UN atomic expert downplays China nuclear 'breakthrough'

January 17th, 2011 in Technology / Energy & Green Tech
Nuclear reactors at a US power plant. China has become one of only a handful of countries that can reprocess spent nuclear fuel but is not yet capable of doing so on an industrial scale, a UN atomic expert said Monday.


Nuclear reactors at a US power plant. China has become one of only a handful of countries that can reprocess spent nuclear fuel but is not yet capable of doing so on an industrial scale, a UN atomic expert said Monday.

China has become one of only a handful of countries that can reprocess spent nuclear fuel but is not yet capable of doing so on an industrial scale, a UN atomic expert said Monday.

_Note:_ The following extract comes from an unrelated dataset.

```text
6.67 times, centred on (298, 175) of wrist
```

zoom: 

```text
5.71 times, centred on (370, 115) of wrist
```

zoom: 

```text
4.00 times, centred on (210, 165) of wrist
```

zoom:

Earlier this month, the National Nuclear Corporation said it had achieved a significant "breakthrough" by developing a fuel reprocessing technology that will extend the lifespan of Beijing's proven uranium deposits to 3,000 years, from the current forecast of 50-70 years.

Experts said however that other countries already own such technology and it remains to be seen whether China will reprocess spent fuel on an industrial scale.

"The completion of a pilot-scale fuel recycling facility... puts China into a fairly exclusive group of nuclear technology holders, as few other countries are currently operating at even this scale," said Gary Dyck, head of the International Atomic Energy Agency’s Nuclear Fuel Cycle and Materials Section.

But "for China to enter into commercial recycling of irradiated , they will need to construct and commission a much larger facility," Dyck said.

China announced its "breakthrough" to much fanfare on state television two weeks ago, but provided scant detail about the technology.

Dyck told AFP that China's pilot-scale plant was based on the same aqueous recycle technology used in all commercial-scale plants currently in operation in countries such as France and Russia.

He said that recycling fuel from light water reactors and using the plutonium to produce MOX (mixed oxide fuel, made up of plutonium and uranium) fuel for use in other light water reactors "can improve the efficiency with which uranium resources are used by approximately 15 percent."

That rate of efficiency could then be improved "by a factor of 60 or more" if the recycle technology is used with fast breeder reactors.

China commissioned its first fast breeder reactor, the China Experimental Fast Reactor (CEFR), just last year.

Beijing has stepped up investment in nuclear power in an effort to slash its world-leading carbon emissions and scale down the nation's heavy reliance on coal, which accounts for 70 percent of its energy needs.

China currently has 13 nuclear reactors and has given the green light to plans for 34 others, 26 of which are already under construction.

Beijing currently produces around 750 tonnes of uranium a year but annual demand could rise to 20,000 tonnes a year by 2020, according to state media.

China, which overtook Japan in mid-2010 to become the world's second-largest economy, is the world's biggest energy consumer, according to the International Energy Agency.